Tocqueville foi, provavelmente, o primeiro teórico de importância a apresentar a sociedade civil como uma contrapartida indispensável para uma democracia estável e vigorosa, ao invés de uma alternativa a ela. Mas as associações voluntárias que constituíam o cerne da sua noção de "sociedade civil" eram muito distintas dos pactos considerados por Hobbes, das corporação de ofício levadas em conta por Hegel ou da classe burguesa de Marx. Na verdade, se a busca do auto-interesse material era o que distinguia a sociedade civil no pensamento dos dois teóricos alemães, o que inspirou o liberal francês foi a contenção desse materialismo nos limites das instituições voluntárias benevolentes (que podiam ser vistas como extensões da família, ou como aplicações práticas da fé religiosa). Ao contrário de uma parte da literatura neotoquevilliana dos dias de hoje, o Tocqueville original não era nem pré-político (as instituições do governo local figuravam de forma destacada em sua descrição das bases da democracia norte-americana), nem sentimental (seus escritos contra o conformismo social e intelectual nas pequenas cidades da Nova Inglaterra contrastam de maneira marcada com as nostalgias tão em moda no período).
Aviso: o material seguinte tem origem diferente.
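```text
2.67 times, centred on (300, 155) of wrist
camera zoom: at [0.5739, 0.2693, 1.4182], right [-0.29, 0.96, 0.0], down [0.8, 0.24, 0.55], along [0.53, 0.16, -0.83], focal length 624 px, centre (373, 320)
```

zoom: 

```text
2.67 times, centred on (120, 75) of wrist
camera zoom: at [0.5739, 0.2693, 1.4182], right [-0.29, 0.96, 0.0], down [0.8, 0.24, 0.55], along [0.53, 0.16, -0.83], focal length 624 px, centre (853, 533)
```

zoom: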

De acordo com a sua descrição, o que era fundamental nas instituições políticas norte-americanas era a profusão de suas associações políticas democráticas. Elas é que levariam os indivíduos isolados a cooperar para propósitos coletivos apesar da ausência de uma aristocracia e da grande distância do nível federal do Estado. Nessa concepção de sociedade civil — "associações que são formadas na vida social sem referência a objetos políticos" —, as atividades comerciais, educacionais e religiosas são todas incluídas. Na verdade, além da divisão do trabalho, Tocqueville (1945, vol. II, cap. 5, parag. 2) refere-se a "associações de mil outros tipos: religiosas, morais, sérias, fúteis, gerais ou restritas, enormes ou diminutas; para produzir diversão, para criar seminários, para construir hospedarias, para edificar igrejas, para difundir livros e para mandar missionários para a Austrália e a Nova Zelândia". E acrescenta (talvez em benefício de Foucault): "dessa forma eles fundaram hospitais, prisões e escolas". Essa é a razão da angst de Putnam com o declínio do boliche como atividade recreativa, o que para ele reflete uma crise profunda na democracia norte-americana contemporânea. Enquanto a sociedade civil de Hobbes deve fazer frente aos riscos do estado de natureza, e para Hegel ela reflete o crescimento do comércio como esfera supostamente independente da política, para Tocqueville ela preenche o vácuo deixado pela ausência de uma aristocracia. Portanto, pela primeira vez, na concepção de Tocqueville, a sociedade civil e a democracia são vistas como inerentemente relacionadas entre si — para os autores anteriores elas eram princípios da organização social desconectados e na verdade potencialmente antagônicos.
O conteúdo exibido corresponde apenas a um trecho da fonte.